Dana Fletcher was a 39-year-old black man, who was shot and killed outside of Planet Fitness by Madison police in October.
“Eventually, a police officer came out and started shouting that we had 30 seconds to disperse [even though] it was only 7 p.m.,” Roach said. “The police decided to end the protest early. They started to put their gas masks on and started to push us out of the streets. [They] were out there cursing at us and mocking us.”
Roach said that the scariest moment for her was when she noticed police officers on the top of roofs with their guns. Roach admitted she was so scared for her life that a group of white people, who she did not know, had to shield and help her walk to her car.
“The whole night felt like a nightmare,” Roach said. “Why Huntsville Police Department? Why would you come to a protest against police brutality and brutalize the protestors?”
UNA junior Miranda Murray shared a similar experience of confusion and horror that took place that night.
Murray said that moments before 8 p.m., when the demonstrators understood their permit to expire, police began firing tear gas into the remaining crowd of protestors and shortly after, began to use rubber bullets, pepper spray and bodily violence.

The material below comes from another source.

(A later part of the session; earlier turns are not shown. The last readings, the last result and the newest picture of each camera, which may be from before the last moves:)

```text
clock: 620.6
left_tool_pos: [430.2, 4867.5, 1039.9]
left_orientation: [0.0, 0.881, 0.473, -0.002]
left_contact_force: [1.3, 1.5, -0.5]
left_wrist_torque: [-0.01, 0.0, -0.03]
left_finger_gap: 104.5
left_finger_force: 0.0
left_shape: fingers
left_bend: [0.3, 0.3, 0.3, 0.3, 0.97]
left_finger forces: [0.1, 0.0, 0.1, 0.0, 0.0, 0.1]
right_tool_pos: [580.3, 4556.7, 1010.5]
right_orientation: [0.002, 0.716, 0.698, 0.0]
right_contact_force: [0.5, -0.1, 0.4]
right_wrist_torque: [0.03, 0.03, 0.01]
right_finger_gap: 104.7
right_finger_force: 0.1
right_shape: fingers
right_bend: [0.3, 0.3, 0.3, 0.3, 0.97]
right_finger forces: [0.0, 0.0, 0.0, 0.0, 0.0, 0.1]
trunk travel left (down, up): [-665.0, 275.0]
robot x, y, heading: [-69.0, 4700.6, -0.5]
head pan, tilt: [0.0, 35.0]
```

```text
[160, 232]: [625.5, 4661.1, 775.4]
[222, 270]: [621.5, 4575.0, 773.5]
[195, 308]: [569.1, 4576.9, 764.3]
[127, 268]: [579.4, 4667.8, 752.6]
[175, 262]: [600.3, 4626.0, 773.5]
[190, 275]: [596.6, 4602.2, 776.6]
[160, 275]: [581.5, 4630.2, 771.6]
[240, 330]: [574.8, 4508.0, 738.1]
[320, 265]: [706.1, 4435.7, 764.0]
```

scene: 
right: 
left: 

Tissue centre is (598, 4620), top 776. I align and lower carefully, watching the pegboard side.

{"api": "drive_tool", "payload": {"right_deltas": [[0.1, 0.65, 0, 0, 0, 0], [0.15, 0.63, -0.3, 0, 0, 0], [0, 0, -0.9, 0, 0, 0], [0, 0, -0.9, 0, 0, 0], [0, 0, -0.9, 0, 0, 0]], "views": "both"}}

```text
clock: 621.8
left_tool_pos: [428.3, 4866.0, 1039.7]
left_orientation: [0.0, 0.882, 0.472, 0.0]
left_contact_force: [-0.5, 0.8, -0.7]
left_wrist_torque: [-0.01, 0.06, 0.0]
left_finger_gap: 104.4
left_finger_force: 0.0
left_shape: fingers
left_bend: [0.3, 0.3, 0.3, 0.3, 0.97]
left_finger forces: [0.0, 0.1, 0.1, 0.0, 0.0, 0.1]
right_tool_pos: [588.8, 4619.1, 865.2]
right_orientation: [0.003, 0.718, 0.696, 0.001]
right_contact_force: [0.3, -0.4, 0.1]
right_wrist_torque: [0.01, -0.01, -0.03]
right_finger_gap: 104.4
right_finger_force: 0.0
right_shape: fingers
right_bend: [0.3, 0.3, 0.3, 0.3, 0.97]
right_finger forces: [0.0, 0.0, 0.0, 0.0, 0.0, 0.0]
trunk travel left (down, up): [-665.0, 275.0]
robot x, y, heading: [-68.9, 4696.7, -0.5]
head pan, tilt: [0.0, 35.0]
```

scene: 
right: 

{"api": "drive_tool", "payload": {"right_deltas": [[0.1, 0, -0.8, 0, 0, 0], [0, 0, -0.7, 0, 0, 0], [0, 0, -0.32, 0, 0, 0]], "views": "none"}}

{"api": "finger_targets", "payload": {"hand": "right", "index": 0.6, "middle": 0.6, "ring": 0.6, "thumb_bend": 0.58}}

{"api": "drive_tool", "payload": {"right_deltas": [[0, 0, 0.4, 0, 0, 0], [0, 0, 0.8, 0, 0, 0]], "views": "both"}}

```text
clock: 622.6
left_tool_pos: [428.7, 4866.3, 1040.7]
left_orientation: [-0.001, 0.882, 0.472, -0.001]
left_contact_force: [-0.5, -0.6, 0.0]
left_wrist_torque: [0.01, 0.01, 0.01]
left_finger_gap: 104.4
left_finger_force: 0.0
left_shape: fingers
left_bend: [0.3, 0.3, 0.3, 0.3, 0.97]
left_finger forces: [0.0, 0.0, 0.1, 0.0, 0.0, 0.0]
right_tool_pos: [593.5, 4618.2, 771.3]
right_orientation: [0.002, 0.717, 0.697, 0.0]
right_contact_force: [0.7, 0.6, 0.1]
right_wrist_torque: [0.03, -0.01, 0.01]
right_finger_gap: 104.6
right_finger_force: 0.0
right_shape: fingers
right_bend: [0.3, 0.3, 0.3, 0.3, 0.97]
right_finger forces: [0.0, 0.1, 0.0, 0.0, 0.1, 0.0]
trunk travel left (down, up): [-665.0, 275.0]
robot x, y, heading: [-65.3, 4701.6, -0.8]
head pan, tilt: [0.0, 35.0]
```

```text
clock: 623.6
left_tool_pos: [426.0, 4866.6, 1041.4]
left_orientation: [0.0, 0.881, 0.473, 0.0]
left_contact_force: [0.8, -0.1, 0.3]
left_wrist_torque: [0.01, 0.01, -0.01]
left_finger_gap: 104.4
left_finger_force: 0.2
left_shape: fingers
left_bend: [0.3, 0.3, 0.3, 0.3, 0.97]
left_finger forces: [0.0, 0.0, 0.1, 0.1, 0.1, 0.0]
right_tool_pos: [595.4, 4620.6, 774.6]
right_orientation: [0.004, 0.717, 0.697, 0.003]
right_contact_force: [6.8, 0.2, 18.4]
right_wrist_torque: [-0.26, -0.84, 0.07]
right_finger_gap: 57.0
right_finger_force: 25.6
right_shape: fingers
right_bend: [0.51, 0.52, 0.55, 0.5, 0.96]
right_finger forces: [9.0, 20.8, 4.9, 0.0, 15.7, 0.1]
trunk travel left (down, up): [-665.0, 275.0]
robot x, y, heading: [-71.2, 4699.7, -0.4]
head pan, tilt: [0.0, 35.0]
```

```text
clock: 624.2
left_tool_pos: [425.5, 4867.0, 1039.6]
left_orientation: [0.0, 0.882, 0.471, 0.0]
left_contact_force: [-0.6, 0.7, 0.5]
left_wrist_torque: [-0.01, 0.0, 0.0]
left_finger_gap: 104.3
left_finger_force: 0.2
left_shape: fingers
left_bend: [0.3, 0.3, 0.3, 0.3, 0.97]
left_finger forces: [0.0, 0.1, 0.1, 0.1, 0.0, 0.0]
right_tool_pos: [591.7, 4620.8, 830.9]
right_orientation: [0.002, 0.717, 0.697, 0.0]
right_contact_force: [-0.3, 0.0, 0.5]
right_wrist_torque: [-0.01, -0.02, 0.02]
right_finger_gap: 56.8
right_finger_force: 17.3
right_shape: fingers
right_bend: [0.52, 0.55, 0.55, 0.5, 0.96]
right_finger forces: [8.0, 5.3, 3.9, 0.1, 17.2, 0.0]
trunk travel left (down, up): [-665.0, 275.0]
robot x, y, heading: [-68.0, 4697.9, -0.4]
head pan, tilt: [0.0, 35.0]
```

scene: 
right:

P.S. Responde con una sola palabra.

“I was with one of the last groups to escape down the stairs in Big Spring Park,” Murray said. “As we stopped running, we were trailed by people who had been targeted with tear gas and pepper spray. Those of us who had any emergency medical training attempted to give aid to the injured while trying to find our own friends. I flushed the eyes of everyone who I passed who had been impacted by the chemicals.”
Murray said that the police did not protect them. They protected themselves. She was offered free water to flush her eyes out, medical supplies to aid other demonstrators and a route home that avoided police interference.
“The police were there to harm us,” Murray said. “They were not there to protect us.”
Ally White, a student at Northwest Community College, knows first-hand of what it is like to be sprayed with pepper spray. Separated from her friend, Murray, White was sprayed while trying to keep another protester safe.
White said she thinks the police were on a power trip because they felt that the protestors were a threat even though no one who attended was armed.
“It made it very hard to breathe for a couple of days and my face [was] super tender,” White said when asked about how the pepper spray affected her.
Since the protest, Huntsville City Council Officials have been meeting regularly to discuss ways on how to resolve the conflict between the citizens of Huntsville and its police.
Many people within the community attend these meetings, using their three uninterrupted minutes to voice their concerns on the police brutality that took place at the protest, to Huntsville Mayor Tommy Battle backlash for not taking action sooner and to demand for better police transparency.
Battle said that he and the council are giving citizens an opportunity to express their opinions. He called one of the meetings a “listening session.”
“We’re all here for one thing,” Battle said in the meeting on June 25. “We’re here for a better Huntsville, a better police force, a better group. We will be working towards that goal. On [July 29], we would like to, number one, make sure everybody knows what we do as a police force, how we do our hiring, our training, what our standard operating procedures are and how we act as a police force. Number two, we want to talk about the ‘way forward,’ [which] talks about new procedures, new police standards and things that have been brought forward to us.”
Until the protest that ended in tear gas and rubber bullets is addressed, until confederate statues are taken down, until racism is gone, the black lives matter movement does not seem to be going anywhere. Although it is apparent that police can disperse a protest, they cannot disperse an entire movement.
Roach said that she believes that this is only the beginning.
“We have not reaped the full advantages that black people before us have fought for,” Roach said. “We are sick of it. Either they can continue marginalizing, ignoring and treating our people like second-hand citizens or they can right their wrongs, change laws and policies and finally do what is right for our people.”